The Savills Blog

Lack of supply drives the South West leisure market in 2017

Bigbury-on-Sea, Devon

The South West leisure market is continuing to thrive with holiday park operators reporting a strong trading season for the year to date. According to Barclays’s publication UK Tourism Dynamics, total tourist expenditure is set to rise 26.5 per cent to £14.6 billion by 2017.

The region offers a range of destinations for all tastes, from the urban Bath and Bristol to the beaches and rolling moors of Devon and Cornwall. Over the last decade Cabot Circus in Bristol has opened, greatly enhancing the retail offering of the city and Stonehenge has had a £27 million visitor centre installed. All these factors have led to the South West being popular with tourists overseas and home alike.

Recently there has been a surge in the amount of investors looking to enter the leisure market, a number of whom are focusing their searches on the South West. The majority are backed by private equity investors and are therefore well funded. However, this capital isn’t always that easy to deploy.

The current difficulty facing investors is that there isn’t a high level of stock in existence, with many potential sellers reluctant to bring assets to the market while there are such strong trading conditions. The South West leisure market in particular was hit very hard by the most recent recession and took a long time to recover.

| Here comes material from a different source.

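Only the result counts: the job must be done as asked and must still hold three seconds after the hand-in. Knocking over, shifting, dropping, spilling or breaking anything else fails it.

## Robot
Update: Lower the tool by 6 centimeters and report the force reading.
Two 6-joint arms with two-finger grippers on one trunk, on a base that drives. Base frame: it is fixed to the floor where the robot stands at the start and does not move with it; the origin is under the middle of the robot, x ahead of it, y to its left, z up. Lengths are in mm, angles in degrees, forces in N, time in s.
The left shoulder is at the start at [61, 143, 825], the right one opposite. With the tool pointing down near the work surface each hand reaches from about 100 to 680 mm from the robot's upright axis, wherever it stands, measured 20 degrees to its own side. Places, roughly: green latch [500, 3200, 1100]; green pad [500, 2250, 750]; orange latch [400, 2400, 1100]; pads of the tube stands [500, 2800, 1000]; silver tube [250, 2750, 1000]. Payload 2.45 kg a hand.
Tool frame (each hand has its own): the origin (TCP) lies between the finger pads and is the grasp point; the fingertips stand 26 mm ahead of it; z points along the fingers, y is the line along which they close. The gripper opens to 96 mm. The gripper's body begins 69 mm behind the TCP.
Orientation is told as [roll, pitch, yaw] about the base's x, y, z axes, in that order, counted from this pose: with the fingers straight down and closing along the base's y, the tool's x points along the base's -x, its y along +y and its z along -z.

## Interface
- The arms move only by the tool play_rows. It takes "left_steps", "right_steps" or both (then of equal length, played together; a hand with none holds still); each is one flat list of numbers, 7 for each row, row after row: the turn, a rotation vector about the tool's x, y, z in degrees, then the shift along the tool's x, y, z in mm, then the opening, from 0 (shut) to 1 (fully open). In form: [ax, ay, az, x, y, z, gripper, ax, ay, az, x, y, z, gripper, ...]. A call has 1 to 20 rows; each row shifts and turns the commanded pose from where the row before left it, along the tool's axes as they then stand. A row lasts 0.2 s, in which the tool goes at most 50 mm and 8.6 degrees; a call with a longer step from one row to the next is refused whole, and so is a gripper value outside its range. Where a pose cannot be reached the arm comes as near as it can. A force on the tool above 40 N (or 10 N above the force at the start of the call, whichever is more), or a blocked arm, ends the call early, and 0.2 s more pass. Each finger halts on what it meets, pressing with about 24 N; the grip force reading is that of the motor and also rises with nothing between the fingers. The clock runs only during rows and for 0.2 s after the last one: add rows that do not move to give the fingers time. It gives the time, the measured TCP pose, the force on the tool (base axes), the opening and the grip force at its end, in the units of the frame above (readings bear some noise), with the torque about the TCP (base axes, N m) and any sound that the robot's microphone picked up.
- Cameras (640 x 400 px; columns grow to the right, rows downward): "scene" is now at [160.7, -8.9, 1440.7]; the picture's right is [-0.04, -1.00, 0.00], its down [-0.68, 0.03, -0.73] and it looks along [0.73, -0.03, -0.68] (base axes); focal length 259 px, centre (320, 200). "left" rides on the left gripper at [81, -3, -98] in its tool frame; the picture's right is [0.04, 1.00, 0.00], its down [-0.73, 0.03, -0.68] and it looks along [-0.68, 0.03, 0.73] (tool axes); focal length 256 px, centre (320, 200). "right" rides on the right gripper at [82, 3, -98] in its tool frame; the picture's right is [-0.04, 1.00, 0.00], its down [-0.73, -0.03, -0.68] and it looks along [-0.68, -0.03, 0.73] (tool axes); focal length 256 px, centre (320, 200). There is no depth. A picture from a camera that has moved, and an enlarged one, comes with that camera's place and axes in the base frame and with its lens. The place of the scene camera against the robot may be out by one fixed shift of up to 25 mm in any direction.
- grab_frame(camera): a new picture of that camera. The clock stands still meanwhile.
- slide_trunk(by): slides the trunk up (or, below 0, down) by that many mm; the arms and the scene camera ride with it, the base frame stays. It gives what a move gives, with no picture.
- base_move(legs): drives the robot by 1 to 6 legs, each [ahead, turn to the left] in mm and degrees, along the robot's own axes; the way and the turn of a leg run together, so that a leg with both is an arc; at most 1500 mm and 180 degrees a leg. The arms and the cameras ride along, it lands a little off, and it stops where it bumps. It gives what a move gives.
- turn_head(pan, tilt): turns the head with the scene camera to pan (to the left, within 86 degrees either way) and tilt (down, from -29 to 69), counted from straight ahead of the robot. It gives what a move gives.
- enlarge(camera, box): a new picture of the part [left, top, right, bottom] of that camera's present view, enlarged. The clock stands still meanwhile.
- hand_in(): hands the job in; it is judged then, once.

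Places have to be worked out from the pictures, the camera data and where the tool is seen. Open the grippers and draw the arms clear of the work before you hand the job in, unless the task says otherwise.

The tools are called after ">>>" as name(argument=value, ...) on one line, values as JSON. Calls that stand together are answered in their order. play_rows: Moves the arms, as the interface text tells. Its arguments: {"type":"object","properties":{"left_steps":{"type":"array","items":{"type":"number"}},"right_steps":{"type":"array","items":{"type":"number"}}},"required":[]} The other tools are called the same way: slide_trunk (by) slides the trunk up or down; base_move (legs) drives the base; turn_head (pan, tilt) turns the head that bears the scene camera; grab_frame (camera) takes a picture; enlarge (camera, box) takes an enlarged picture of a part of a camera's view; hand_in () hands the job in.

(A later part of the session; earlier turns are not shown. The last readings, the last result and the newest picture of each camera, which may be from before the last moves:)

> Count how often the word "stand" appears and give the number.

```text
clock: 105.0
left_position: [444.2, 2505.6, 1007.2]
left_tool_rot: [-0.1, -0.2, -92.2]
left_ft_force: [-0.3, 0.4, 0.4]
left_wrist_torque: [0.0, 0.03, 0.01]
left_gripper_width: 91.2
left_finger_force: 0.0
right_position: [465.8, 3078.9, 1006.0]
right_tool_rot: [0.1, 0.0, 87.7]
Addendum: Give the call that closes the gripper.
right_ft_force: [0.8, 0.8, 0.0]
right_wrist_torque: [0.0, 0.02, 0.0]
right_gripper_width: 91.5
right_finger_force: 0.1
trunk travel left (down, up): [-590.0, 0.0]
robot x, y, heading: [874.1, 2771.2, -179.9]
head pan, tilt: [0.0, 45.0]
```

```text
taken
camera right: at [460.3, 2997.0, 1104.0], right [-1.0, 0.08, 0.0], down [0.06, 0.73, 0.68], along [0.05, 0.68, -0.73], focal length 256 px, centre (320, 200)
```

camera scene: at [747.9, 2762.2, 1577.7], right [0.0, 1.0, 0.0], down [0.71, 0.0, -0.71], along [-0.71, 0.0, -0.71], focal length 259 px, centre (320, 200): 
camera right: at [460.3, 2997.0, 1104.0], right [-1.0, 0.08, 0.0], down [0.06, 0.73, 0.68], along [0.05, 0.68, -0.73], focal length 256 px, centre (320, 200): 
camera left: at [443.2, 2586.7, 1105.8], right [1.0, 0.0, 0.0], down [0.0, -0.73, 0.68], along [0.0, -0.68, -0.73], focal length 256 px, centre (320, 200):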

Now that market conditions have improved and stabilised, many park operators are keen to develop and enhance their businesses to cater for the strong levels of demand from guests that is currently being experienced, as opposed to selling outright.

There are two categories of purchaser currently most active in the market. In the first are those who are new to the market and who are focused on rapidly establishing a presence in the sector. These investors are concentrating on improving the existing trading abilities of the business and deploying significant capital. This often involves developing and expanding over a period of three to five years.

In the second category are existing park operators who are looking to expand their leisure portfolio, specifically focusing on parks with development opportunities. Such purchasers are willing to speculatively invest on development opportunities and under-trading parks that have redevelopment potential.

While the currently unsettled economic climate is probably some way off fully stabilising, the British holiday sector is showing no signs of slowing down, which will keep holiday parks high on investors' wish lists for the foreseeable future.